この方法による速度範囲の提示では、加速と減速が繰返されるような走行をしている最中に出力音の楽器が変わることで、速度範囲が変ったことを理解できる。しかし、より速い速度範囲に変わったのか、逆に遅い速度範囲に変わったのか分からなくなる場合がある。こうした迷いを生じないためには、各速度範囲を担当する楽器や楽曲の出現順序などを十分に把握していなければならなく、慣れが必要となる。これでは初心者には使い勝手が悪く、十分な機能とは言えない。
この問題は車両が加速中に次の速度範囲を示す楽器、すなわち音源が変わったか、減速中に速度範囲を示す音源が変わったかを理解できれば解決できる。このため、本発明では各音源が奏でる楽曲に上昇感と下降感を付与することで問題に対処をした。
更に車両の内部は走行に伴う音や車内に流す音楽や放送などの音響的な雑音が多いため、聴覚を介しての速度把握が難しい場合がある。この対処として、聴覚情報とそれに同期した触覚情報を車両の運転者に伝えることで、問題に対処をした。
なお、この機能は車両に設置してある通常の速度計とともに併用するものであり、従来からの速度計を車両から排除するものではない。
【実施例0012】
図1は本発明を実施する車両の装置の概要を示す配置図であって、モータやエンジンなどからなる駆動部1が変速機2を介して一対の車輪3を駆動する。
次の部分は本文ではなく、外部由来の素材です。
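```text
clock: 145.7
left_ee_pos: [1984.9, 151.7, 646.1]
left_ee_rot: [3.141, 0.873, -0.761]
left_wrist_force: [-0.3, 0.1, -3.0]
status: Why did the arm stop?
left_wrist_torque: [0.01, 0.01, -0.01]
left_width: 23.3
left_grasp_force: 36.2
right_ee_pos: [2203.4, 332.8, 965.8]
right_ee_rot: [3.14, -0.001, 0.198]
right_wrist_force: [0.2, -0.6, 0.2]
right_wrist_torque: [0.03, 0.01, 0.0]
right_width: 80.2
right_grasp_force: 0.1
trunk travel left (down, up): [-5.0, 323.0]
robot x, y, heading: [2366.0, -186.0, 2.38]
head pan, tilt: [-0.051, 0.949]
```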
駆動部1は電気やガソリンなどを蓄積したエネルギー源9からのエネルギーをエネルギー制御部8の制御の下で供給し回転する。
この車両は自動車のアクセルや電車の主幹制御器に相当する速度設定値入力部7を制御して走行させ、方向制御はハンドル17で行う。ここまでの説明は多少の省略があるが車両の一般的な走行制御の形態である。
【0013】
車両には他に道路上の制限速度の標識を認識する標識認識部4や車両の速度検出部5やGPS情報(グローバル・ポジショニング・システム)の検出・処理部6が各々適切な箇所に設置してある。これらの各部が発生するデータ等は次に説明する制御部10に送られる。
制御部10では音源・楽譜等の記憶部12からのデータ読取を行うとともに、必要なデータの演算を行い、表示部11がそのマン・マシンインタフェースを司る。更に記憶部12のデータを具体的な信号とする信号発生部13を制御して楽器や声等信号を発生させるとともに音量を指示する。ここで、記憶部12での音楽情報は音声圧縮情報MP3や歌詞や楽譜やMIDIのような音楽情報であることもある。楽器等信号発生部13で生成した楽曲データはD/Aコンバータ14を介してデジタル信号をアナログ信号に変換し、更にアンプ部15で増幅してスピーカ16から車内に出力される。また、必要に応じてバンドル振動部18でスピーカ16の出力と同期した振動を発生し、ハンドル17を振動させる。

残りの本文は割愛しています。